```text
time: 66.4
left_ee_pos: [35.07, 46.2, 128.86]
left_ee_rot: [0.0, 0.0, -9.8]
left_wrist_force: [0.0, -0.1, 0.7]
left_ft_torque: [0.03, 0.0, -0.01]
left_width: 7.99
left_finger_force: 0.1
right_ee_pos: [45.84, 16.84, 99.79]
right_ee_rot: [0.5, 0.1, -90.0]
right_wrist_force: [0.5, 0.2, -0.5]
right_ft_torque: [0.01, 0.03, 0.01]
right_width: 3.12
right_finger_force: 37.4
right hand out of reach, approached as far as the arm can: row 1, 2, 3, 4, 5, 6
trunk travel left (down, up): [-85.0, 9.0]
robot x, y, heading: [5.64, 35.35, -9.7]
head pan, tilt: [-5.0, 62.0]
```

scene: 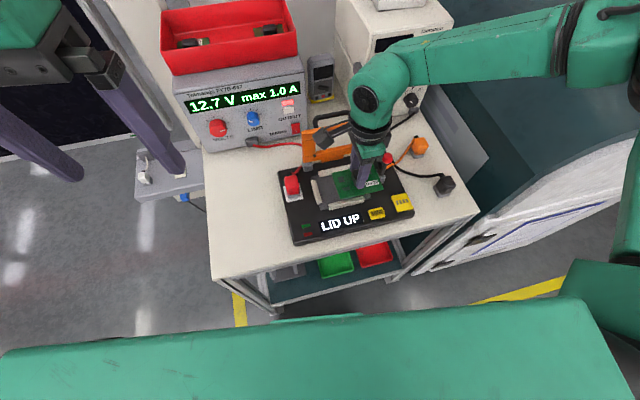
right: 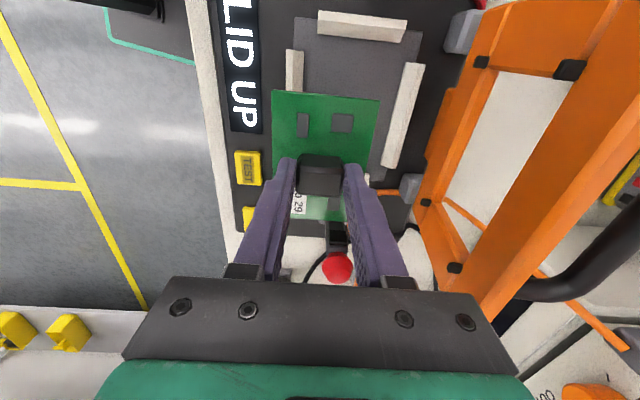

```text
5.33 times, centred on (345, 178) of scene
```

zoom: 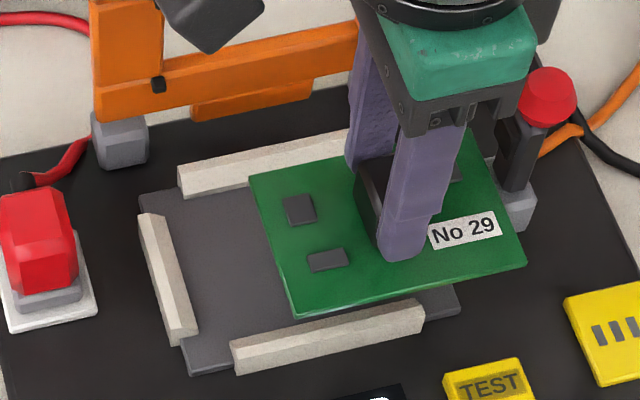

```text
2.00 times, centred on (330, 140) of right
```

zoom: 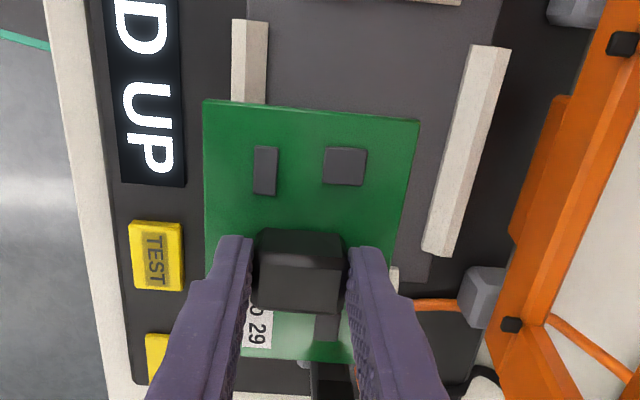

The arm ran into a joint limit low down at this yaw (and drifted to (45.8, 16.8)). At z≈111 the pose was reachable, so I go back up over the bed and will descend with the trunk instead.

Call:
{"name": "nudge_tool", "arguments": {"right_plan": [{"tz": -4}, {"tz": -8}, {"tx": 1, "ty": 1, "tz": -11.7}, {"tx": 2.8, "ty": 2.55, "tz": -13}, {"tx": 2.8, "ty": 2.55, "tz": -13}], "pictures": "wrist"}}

> Work to complete: Do not include the images; transcribe the rest of the listing exactly. Give them as a JSON list of strings, one for each line, with blank lines left out.

> Expected answer:
[
  "```text",
  "time: 66.4",
  "left_ee_pos: [35.07, 46.2, 128.86]",
  "left_ee_rot: [0.0, 0.0, -9.8]",
  "left_wrist_force: [0.0, -0.1, 0.7]",
  "left_ft_torque: [0.03, 0.0, -0.01]",
  "left_width: 7.99",
  "left_finger_force: 0.1",
  "right_ee_pos: [45.84, 16.84, 99.79]",
  "right_ee_rot: [0.5, 0.1, -90.0]",
  "right_wrist_force: [0.5, 0.2, -0.5]",
  "right_ft_torque: [0.01, 0.03, 0.01]",
  "right_width: 3.12",
  "right_finger_force: 37.4",
  "right hand out of reach, approached as far as the arm can: row 1, 2, 3, 4, 5, 6",
  "trunk travel left (down, up): [-85.0, 9.0]",
  "robot x, y, heading: [5.64, 35.35, -9.7]",
  "head pan, tilt: [-5.0, 62.0]",
  "```",
  "scene: ",
  "right: ",
  "```text",
  "5.33 times, centred on (345, 178) of scene",
  "```",
  "zoom: ",
  "```text",
  "2.00 times, centred on (330, 140) of right",
  "```",
  "zoom: ",
  "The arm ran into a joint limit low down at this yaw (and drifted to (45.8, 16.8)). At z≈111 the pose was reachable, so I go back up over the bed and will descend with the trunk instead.",
  "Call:",
  "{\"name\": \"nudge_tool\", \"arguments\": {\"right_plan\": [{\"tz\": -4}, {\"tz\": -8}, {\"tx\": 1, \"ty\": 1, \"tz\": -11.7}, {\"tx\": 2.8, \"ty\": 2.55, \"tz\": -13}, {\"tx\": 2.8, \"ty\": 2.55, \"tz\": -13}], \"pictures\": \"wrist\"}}"
]